When combining image frames scaled to the same exposure time, weighing the frames with weights proportional to their exposure time is optimum for photon-noise limited data. Weighing with weights proportional to the square of the exposure time is optimum for read-noise dominated data. In order to be systematic, an inverse variance weighting ***check this*** was used for all the final combination of the stacks. A single variance value was used for each chip, namely the expected variance for the sky level composed of the variances from the measured sky level, the dark current and the known read-noise. The sky levels were measured as 5-sigma clipped iterated means. The dark current is measured from the dark current exposures. The weights do not vary much between the three WFC chips, but it is slightly different for the PC chip, because of the differences in the dark current.
The expected variance was compared to the measured variance, and the latter typically turned out to be 10 % higher than the expected variance, which is entirely accountable by cosmic rays, since the sky was measured in pipelined frames with all the cosmic rays still in. Also a gradient in the image or scattered light can introduce a structure that entails a higher empirical variance.
GCOMBINE in principle could handle spatially variable weight maps, in order to combine each pixel with the weight appropriate for its value, but that has not been tried so far.

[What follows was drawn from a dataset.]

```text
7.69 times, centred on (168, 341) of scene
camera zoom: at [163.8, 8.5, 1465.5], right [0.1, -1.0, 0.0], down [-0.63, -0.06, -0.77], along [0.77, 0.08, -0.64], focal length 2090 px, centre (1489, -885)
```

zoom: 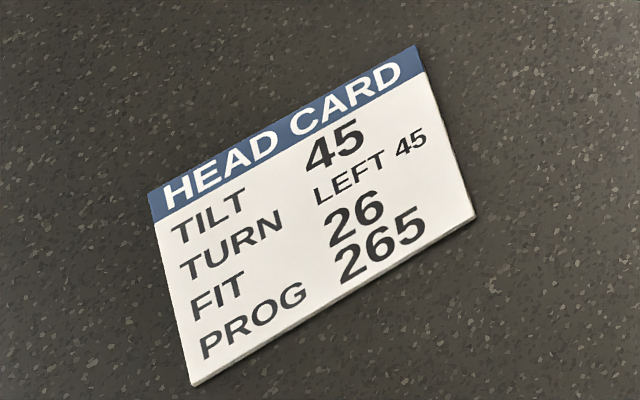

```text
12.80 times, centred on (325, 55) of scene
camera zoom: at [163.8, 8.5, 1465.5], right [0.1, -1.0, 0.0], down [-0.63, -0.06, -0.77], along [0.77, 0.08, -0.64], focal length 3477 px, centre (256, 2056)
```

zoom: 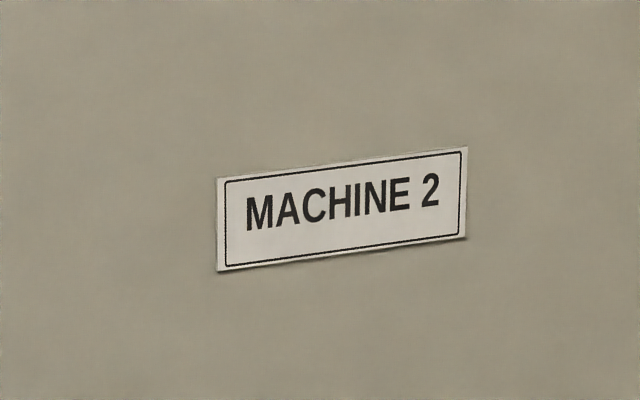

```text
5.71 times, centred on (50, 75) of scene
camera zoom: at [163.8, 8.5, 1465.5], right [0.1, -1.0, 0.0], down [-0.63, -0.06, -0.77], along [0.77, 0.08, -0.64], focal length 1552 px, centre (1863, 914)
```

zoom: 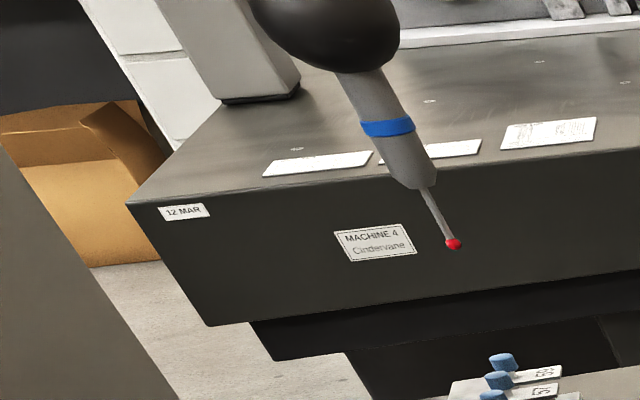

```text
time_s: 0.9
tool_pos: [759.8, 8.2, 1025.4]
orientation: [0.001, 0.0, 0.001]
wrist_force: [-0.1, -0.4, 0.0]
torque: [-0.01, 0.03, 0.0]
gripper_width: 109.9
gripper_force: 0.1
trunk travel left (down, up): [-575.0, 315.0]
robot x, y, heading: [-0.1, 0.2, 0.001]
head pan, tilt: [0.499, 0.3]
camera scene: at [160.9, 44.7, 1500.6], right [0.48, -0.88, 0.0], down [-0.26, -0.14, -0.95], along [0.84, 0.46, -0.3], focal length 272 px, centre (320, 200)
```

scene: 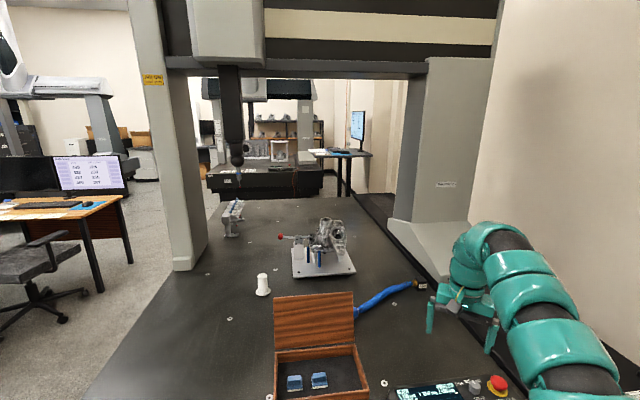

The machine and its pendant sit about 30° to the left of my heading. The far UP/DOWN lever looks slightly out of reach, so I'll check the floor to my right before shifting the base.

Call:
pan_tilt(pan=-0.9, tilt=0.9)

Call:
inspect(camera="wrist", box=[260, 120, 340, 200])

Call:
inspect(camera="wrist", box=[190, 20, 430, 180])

GCOMBINE outputs a variance map which is almost constant, except for the bad pixels. The variance variations caused by missing data due to cosmic rays introduce a small modulation ("ripple") on this otherwise flat surface. Thus when one feeds a constant weight (except for the bad pixels) into the subsequent DRIZZLE task one is presumably not doing too much wrong. In principle the variance map from GCOMBINE could be used for DRIZZLE, but in this processing round it has not been used.